Description of the task | All of the lines below are to be transcribed faithfully, with pictures excluded from the copy.

Information shown |

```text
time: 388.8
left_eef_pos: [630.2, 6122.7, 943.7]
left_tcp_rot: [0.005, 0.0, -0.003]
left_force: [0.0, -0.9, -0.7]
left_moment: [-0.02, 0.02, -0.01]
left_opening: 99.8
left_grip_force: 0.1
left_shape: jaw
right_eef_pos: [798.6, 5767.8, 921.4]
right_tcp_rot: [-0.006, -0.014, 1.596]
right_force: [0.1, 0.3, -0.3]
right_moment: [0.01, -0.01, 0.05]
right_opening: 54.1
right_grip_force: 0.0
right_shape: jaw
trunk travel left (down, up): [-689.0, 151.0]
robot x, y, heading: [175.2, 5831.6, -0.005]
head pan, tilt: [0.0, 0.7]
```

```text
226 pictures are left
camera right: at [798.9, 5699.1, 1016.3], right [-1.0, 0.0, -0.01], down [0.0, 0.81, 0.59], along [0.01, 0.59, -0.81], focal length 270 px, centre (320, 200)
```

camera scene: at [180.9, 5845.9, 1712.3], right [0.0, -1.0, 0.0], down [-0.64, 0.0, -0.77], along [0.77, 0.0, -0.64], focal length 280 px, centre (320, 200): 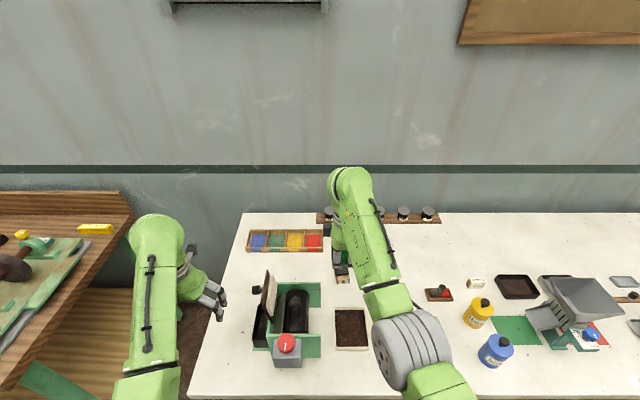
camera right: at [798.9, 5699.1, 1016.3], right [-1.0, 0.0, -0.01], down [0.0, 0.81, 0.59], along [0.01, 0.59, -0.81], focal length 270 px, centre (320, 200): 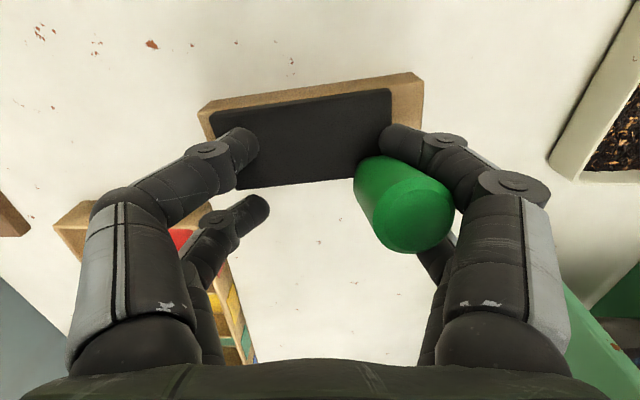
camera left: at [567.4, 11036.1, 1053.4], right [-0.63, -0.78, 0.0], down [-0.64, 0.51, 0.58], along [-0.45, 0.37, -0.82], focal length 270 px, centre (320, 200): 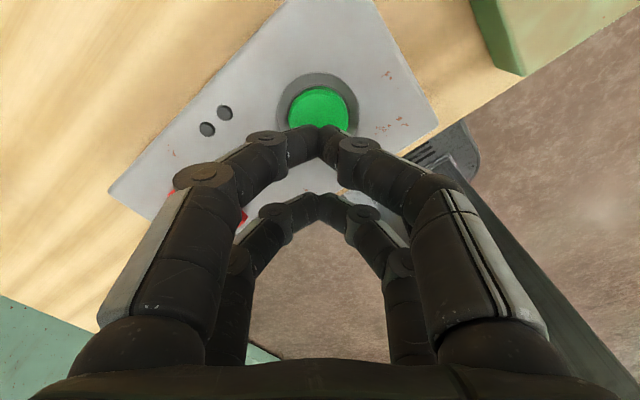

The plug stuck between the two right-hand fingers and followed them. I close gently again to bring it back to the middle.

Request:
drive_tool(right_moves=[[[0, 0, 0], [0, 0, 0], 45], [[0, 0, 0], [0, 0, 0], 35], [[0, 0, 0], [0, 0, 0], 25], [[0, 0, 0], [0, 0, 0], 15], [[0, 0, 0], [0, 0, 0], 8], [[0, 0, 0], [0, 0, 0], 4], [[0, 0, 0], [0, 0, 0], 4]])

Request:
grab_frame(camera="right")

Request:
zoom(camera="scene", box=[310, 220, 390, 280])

Response to the task |
```text
time: 388.8
left_eef_pos: [630.2, 6122.7, 943.7]
left_tcp_rot: [0.005, 0.0, -0.003]
left_force: [0.0, -0.9, -0.7]
left_moment: [-0.02, 0.02, -0.01]
left_opening: 99.8
left_grip_force: 0.1
left_shape: jaw
right_eef_pos: [798.6, 5767.8, 921.4]
right_tcp_rot: [-0.006, -0.014, 1.596]
right_force: [0.1, 0.3, -0.3]
right_moment: [0.01, -0.01, 0.05]
right_opening: 54.1
right_grip_force: 0.0
right_shape: jaw
trunk travel left (down, up): [-689.0, 151.0]
robot x, y, heading: [175.2, 5831.6, -0.005]
head pan, tilt: [0.0, 0.7]
```

```text
226 pictures are left
camera right: at [798.9, 5699.1, 1016.3], right [-1.0, 0.0, -0.01], down [0.0, 0.81, 0.59], along [0.01, 0.59, -0.81], focal length 270 px, centre (320, 200)
```

camera scene: at [180.9, 5845.9, 1712.3], right [0.0, -1.0, 0.0], down [-0.64, 0.0, -0.77], along [0.77, 0.0, -0.64], focal length 280 px, centre (320, 200): 
camera right: at [798.9, 5699.1, 1016.3], right [-1.0, 0.0, -0.01], down [0.0, 0.81, 0.59], along [0.01, 0.59, -0.81], focal length 270 px, centre (320, 200): 
camera left: at [567.4, 11036.1, 1053.4], right [-0.63, -0.78, 0.0], down [-0.64, 0.51, 0.58], along [-0.45, 0.37, -0.82], focal length 270 px, centre (320, 200): 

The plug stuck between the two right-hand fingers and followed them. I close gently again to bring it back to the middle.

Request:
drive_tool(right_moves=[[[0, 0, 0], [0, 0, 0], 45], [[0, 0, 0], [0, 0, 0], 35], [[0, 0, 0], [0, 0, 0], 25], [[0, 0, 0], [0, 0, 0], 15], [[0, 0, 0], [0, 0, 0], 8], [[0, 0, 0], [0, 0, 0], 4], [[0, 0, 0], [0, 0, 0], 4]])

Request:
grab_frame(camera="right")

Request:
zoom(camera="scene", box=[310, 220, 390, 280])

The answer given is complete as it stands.